### Recorded information
--- Start ---

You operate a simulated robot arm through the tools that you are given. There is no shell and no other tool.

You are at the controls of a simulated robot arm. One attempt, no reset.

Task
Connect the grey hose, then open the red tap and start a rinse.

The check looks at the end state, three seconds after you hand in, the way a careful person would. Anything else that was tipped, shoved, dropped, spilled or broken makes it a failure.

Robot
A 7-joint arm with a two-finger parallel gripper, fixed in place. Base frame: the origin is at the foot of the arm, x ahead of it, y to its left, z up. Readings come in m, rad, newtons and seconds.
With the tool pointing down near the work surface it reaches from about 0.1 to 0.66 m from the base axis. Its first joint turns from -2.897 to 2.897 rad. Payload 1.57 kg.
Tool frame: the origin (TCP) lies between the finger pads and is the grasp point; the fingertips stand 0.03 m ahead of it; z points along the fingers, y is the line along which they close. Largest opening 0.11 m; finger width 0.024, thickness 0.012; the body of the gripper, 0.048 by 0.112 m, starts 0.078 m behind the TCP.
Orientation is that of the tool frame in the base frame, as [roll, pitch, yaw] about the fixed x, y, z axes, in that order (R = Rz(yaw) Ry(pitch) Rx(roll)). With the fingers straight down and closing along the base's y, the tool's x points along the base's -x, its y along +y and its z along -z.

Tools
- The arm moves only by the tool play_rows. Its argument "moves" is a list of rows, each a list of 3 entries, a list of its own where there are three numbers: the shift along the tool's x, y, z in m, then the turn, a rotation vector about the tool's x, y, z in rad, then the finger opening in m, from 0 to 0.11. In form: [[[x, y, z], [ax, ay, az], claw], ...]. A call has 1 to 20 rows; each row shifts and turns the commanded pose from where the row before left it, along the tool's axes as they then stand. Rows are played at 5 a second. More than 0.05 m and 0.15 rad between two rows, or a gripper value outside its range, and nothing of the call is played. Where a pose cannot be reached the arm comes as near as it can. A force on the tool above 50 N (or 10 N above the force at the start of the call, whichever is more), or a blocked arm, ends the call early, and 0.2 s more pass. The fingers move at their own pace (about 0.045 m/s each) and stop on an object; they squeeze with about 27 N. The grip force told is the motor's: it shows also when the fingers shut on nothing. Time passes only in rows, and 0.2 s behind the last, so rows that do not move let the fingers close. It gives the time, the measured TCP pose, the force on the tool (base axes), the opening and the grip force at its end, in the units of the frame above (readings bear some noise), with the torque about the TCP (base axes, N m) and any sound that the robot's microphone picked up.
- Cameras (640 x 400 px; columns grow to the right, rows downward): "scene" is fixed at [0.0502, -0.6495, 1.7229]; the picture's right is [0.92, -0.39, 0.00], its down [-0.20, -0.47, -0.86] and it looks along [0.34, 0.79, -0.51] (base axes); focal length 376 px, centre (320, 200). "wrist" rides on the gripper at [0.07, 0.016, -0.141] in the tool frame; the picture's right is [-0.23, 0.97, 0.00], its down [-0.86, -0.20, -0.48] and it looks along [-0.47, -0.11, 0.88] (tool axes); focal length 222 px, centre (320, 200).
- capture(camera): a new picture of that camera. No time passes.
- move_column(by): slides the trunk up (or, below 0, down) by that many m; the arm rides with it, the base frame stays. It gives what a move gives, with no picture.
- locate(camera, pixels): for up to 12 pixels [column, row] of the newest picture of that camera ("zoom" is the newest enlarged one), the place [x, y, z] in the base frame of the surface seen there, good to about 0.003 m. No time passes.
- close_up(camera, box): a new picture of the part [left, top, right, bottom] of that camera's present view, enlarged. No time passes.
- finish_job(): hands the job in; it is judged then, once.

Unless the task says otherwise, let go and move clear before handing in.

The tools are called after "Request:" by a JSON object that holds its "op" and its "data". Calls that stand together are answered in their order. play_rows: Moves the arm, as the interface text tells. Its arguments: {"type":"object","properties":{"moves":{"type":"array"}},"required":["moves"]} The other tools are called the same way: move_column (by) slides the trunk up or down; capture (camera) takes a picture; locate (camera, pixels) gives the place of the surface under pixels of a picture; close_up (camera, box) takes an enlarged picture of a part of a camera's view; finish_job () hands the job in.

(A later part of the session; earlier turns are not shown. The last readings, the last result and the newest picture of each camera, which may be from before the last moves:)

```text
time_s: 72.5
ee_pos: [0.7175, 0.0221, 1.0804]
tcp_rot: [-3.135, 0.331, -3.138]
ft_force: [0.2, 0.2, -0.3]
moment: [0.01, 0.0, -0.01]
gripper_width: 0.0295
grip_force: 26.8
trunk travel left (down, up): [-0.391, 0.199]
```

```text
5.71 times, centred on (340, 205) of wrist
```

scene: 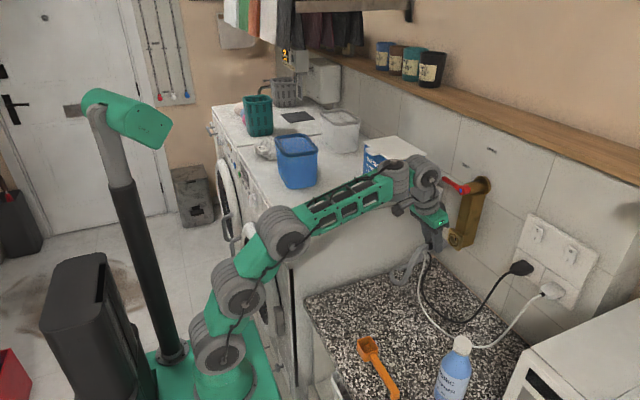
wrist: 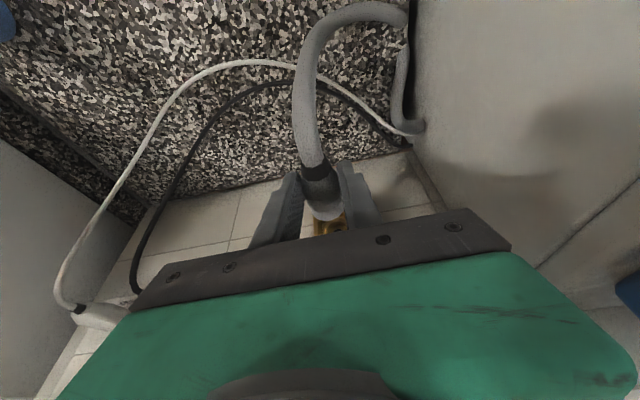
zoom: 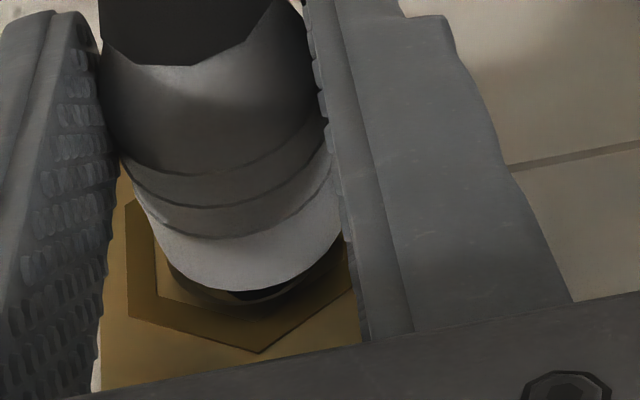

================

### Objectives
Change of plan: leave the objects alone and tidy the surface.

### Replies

--- End ---

### Supplied passage
--- Start ---

Recipes

Vegan Hot & Sour Noodle Soup

Here’s how to make it…

Ingredients:

  • 800ml mushroom stock
  • 300g cooked rice noodles
  • 200g firm tofu
  • 150g shiitake mushrooms
  • 100g spring greens
  • 4 spring onions
  • 2 bell peppers
  • A handful of bean sprouts
  • A thumb of ginger
  • 4 cloves of garlic
  • 2 red chillis
  • 2 tbsp rice vinegar
  • 2 tbsp tamari
  • 2 tbsp light brown sugar
  • 1 tbsp chinese five spice
  • A drizzle of sesame oil
  • A pinch of sea salt & black pepper

Method:

  • Begin by pre-heating the oven to 200 degrees (gas mark 6)

--- End ---

### Objectives
1 > The required output is an exact reproduction of the lines starting at the one that contains "- move_column(by): slides" and ending at the one that contains "Unless the task". Both boundary lines belong to it.
2 > Supply the part of the supplied passage that comes after its last sentence.

### Replies
1 >
- move_column(by): slides the trunk up (or, below 0, down) by that many m; the arm rides with it, the base frame stays. It gives what a move gives, with no picture.
- locate(camera, pixels): for up to 12 pixels [column, row] of the newest picture of that camera ("zoom" is the newest enlarged one), the place [x, y, z] in the base frame of the surface seen there, good to about 0.003 m. No time passes.
- close_up(camera, box): a new picture of the part [left, top, right, bottom] of that camera's present view, enlarged. No time passes.
- finish_job(): hands the job in; it is judged then, once.

Unless the task says otherwise, let go and move clear before handing in.

2 >
  • Line a large tray with baking paper and set to one side
  • Drain and lightly press the tofu to remove the excess water. Chop in to bite size pieces
  • Add the tofu to a bowl along with a little sesame oil, a pinch of sea salt and a pinch of black pepper. Toss together
  • Place the tofu on the lined baking tray. Put the tray in the pre-heated oven and bake for 20-25 minutes, or until crispy
  • While the tofu is baking, prepare the soup. Finely chop the mushrooms and peppers. Add the mushrooms and peppers to a large pan along with a generous drizzle of sesame oil. Saute on a low heat for around 5 minutes
  • Finely grate or chop the garlic, chilli and ginger. Add the garlic, chilli and ginger to the pan
  • Stir to combine then saute for 5 minutes
  • Finely chop the spring greens and spring onions. Add the spring greens and spring onions to the pan along with a handful of bean sprouts
  • Stir to combine then saute for a further 5 minutes
  • Add the mushroom stock, rice vinegar, tamari, sugar and chinese five spice. Stir to combine then simmer on a medium heat until the mushrooms are soft
  • Remove the tofu from the oven and transfer to the soup along with the cooked rice noodles
  • Stir to combine, season to taste then serve

This recipe serves 4.

2 thoughts on “Vegan Hot & Sour Noodle Soup

  1. Hi Lauren,
    Where can I buy tamari ? Also would this recipe work just as well using the Cauldron marinated tofu pieces ?

    1. Hello!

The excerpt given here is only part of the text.